I've done sd tunes before but it's been awhile and never on a total conversion. I am swapping an lq4 into my 98 chevy truck. I'm using a 2001 silverado dbc harness and a 411 pcm. Now if I want to go SD on this truck I know you leave the MAF out, but do you also leave out all the O2 sensors also? I will most likely either be having somebody tune for me or buying efi live and a wideband kit. Anything else I can leave out with a sd tune?
#2
I've done sd tunes before but it's been awhile and never on a total conversion. I am swapping an lq4 into my 98 chevy truck. I'm using a 2001 silverado dbc harness and a 411 pcm. Now if I want to go SD on this truck I know you leave the MAF out, but do you also leave out all the O2 sensors also? I will most likely either be having somebody tune for me or buying efi live and a wideband kit. Anything else I can leave out with a sd tune?
I do my own tuning is speed density using a wideband sensor. Once done, I run it that way. This is on a 2bar (boosted) setup but it works the same as naturally aspirated.
We removed tons of wires. I am using my injectors & coil wires, tps, iat, iac, crank & cam sensors, ect & auto trans wires, then 2 wires to power the pcm, some grounds & the wires for the obdII port. That's it, the rest went in the garbage.
This is for an old rat rod & doesn't need much.

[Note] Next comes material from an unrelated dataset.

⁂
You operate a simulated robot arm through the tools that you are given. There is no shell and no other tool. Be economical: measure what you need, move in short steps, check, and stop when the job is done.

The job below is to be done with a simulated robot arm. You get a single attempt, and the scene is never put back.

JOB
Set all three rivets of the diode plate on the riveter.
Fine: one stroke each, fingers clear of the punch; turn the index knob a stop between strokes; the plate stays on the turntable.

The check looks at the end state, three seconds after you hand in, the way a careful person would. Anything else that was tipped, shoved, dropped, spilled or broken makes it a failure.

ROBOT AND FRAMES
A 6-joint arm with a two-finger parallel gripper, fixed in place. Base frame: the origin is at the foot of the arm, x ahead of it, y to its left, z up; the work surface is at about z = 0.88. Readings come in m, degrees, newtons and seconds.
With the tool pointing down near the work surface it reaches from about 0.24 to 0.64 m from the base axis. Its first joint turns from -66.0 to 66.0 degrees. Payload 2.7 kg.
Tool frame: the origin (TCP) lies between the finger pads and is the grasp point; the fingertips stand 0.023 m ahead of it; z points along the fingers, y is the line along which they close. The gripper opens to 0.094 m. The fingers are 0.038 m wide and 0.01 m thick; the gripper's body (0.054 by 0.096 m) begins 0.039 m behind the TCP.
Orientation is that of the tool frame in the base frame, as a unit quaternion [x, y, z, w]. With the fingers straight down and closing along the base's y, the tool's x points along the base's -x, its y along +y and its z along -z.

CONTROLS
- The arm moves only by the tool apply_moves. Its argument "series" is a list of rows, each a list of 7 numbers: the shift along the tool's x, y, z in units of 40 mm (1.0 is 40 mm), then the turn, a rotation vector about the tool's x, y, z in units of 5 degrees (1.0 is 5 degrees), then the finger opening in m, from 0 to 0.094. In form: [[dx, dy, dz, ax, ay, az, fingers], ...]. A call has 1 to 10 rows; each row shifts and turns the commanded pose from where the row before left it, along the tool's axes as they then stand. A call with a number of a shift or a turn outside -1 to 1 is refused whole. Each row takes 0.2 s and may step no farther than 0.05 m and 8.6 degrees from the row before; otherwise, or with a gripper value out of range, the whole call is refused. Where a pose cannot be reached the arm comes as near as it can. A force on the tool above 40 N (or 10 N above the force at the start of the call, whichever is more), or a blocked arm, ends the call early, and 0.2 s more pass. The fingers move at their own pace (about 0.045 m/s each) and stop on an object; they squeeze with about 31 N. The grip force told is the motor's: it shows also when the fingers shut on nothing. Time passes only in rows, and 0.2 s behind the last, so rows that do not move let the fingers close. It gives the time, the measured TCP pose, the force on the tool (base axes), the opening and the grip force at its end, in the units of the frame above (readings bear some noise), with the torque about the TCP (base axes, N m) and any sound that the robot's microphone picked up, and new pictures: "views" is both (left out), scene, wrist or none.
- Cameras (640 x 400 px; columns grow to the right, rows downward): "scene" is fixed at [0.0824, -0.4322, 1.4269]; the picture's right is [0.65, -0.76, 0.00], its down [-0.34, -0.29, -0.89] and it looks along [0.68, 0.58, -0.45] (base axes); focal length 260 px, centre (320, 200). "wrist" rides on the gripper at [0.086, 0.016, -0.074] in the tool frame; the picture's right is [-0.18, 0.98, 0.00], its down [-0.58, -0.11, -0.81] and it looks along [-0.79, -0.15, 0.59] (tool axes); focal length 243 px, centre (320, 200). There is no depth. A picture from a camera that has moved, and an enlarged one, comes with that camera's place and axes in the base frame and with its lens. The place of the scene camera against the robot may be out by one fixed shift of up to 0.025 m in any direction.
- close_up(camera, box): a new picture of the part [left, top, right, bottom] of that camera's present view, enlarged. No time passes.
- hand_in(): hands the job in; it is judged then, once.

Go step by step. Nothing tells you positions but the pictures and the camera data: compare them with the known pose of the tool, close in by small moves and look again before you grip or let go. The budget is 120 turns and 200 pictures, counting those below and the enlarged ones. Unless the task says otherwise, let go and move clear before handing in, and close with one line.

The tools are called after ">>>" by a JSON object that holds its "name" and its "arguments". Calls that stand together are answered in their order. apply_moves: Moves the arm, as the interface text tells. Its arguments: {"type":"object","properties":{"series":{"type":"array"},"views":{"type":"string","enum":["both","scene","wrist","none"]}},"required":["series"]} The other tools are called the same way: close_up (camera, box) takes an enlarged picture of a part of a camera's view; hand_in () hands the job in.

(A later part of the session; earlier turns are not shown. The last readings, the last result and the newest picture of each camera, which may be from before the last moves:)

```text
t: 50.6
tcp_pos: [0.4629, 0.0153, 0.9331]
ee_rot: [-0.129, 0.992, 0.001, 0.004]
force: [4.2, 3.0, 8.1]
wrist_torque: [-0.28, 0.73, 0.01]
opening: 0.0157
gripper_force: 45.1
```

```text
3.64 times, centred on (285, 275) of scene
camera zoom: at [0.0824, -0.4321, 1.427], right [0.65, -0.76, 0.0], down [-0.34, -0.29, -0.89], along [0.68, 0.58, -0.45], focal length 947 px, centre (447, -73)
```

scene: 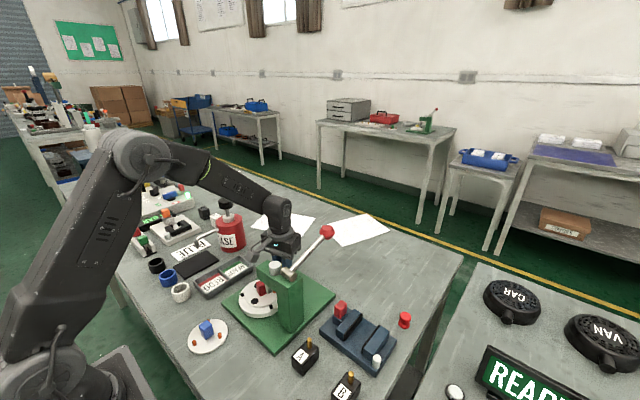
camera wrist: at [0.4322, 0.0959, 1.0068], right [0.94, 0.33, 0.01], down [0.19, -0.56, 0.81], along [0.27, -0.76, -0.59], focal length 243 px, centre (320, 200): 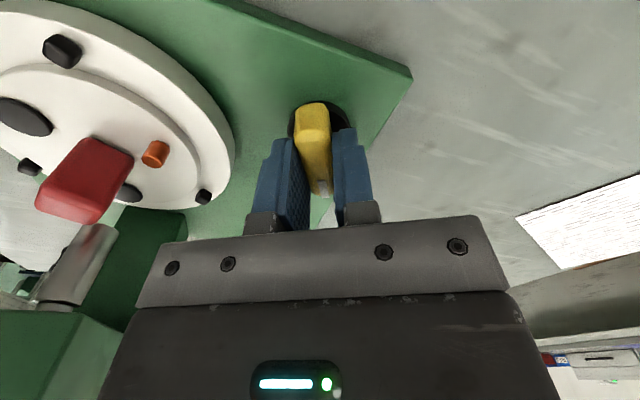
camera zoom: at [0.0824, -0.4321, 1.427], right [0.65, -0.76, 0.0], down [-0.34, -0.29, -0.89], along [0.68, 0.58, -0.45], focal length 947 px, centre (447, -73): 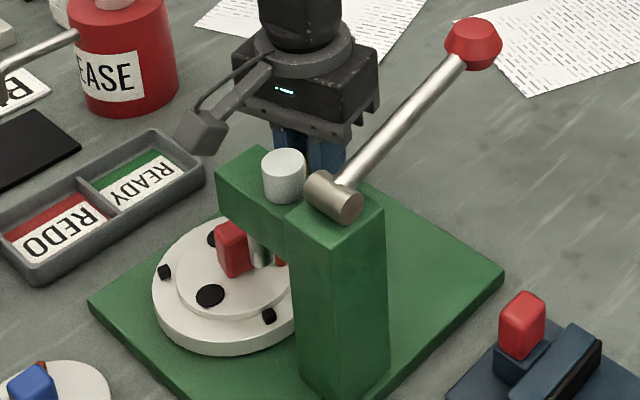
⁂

I haven't figured out my gauges yet & other misc wiring.
#5
TECH Resident
SD tune is no MAF. You need the front O2 sensors if you want to run in closed loop.
Open loop is OK for race cars, but it is usually pretty rich for the street. you don't need the rear O2. You can tune the software to not look for those, they have no affect on how the car runs, they verify that the catalic convertors are working.
Open loop is OK for race cars, but it is usually pretty rich for the street. you don't need the rear O2. You can tune the software to not look for those, they have no affect on how the car runs, they verify that the catalic convertors are working.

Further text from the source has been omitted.